Authors: Carolin Kowollik and Wolfgang Jonas
Designers influence the culture of communities and whole societies through the development of products, services, processes and systems. This is particularly evident on cruise ships: The designed ship, exterior and interior, as well as the programs on board create an artificial environment that aims at evoking paradisiacal holiday feelings. The conception of the journey aims at a unique experience for customers. The totality of these arrangements may be called an onboard culture. So far, it is little considered how the mass arrival of cruise tourists affects the inhabitants of a target port. If a ship is in port, two cultures meet that do not only come from different nations, but at the same time have completely different values, beliefs, expectations and attitudes. The passengers are in a vacation mode, which is characterized by luxury, adventure, carelessness and relaxation, while the residents are in their everyday mode, which is characterized by work, family, friends, politics, responsibilities and problems. A clash of cultures seems inevitable.
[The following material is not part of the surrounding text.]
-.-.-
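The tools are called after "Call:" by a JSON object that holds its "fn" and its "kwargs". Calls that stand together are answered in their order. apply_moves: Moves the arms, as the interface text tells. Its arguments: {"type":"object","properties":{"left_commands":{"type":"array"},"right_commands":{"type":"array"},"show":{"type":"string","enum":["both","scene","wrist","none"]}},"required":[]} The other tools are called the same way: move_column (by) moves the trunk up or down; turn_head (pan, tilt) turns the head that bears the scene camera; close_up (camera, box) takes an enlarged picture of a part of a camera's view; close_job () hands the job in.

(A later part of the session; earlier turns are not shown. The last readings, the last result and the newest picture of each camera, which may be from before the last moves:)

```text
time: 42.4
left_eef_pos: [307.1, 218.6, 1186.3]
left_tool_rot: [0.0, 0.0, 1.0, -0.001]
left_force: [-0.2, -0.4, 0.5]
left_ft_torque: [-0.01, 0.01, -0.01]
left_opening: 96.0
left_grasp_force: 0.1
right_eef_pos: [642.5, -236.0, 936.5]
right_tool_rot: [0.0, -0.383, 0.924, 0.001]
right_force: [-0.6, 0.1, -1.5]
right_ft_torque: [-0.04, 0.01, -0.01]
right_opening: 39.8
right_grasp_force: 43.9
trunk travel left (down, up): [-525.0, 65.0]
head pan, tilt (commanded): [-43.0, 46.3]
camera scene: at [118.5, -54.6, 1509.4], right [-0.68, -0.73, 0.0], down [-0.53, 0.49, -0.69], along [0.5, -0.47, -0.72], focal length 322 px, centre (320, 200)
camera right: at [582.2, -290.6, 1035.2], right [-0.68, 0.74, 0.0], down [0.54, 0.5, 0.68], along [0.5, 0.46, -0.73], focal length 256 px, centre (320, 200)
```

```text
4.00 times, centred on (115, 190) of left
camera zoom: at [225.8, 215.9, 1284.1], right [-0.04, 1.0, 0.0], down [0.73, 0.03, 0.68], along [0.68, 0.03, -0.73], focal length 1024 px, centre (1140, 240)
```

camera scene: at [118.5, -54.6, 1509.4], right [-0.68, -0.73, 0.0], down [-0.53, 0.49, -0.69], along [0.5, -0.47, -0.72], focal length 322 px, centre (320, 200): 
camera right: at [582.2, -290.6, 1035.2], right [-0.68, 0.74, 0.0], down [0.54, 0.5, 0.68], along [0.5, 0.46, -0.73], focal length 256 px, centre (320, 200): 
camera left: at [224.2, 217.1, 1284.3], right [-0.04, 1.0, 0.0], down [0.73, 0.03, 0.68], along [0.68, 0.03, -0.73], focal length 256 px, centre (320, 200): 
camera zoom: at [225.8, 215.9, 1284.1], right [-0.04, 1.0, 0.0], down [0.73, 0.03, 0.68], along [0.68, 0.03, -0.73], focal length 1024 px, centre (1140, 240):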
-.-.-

The goal of this design inquiry is to take the clash of cultures into consideration through a systemic examination. We assume that the design of the ship and the socio-culture on board, represented by the passengers, sends strong messages to the people of the target culture. Those messages are expressions of the ethical values and behaviour patterns of the onboard culture. Design-driven changes of the onboard culture could therefore assign a different meaning to the ship and change the encounter of cultures for the better. A special focus will therefore be placed on the examination of the construction and establishment of meanings and the social interactions in the “system onboard culture”.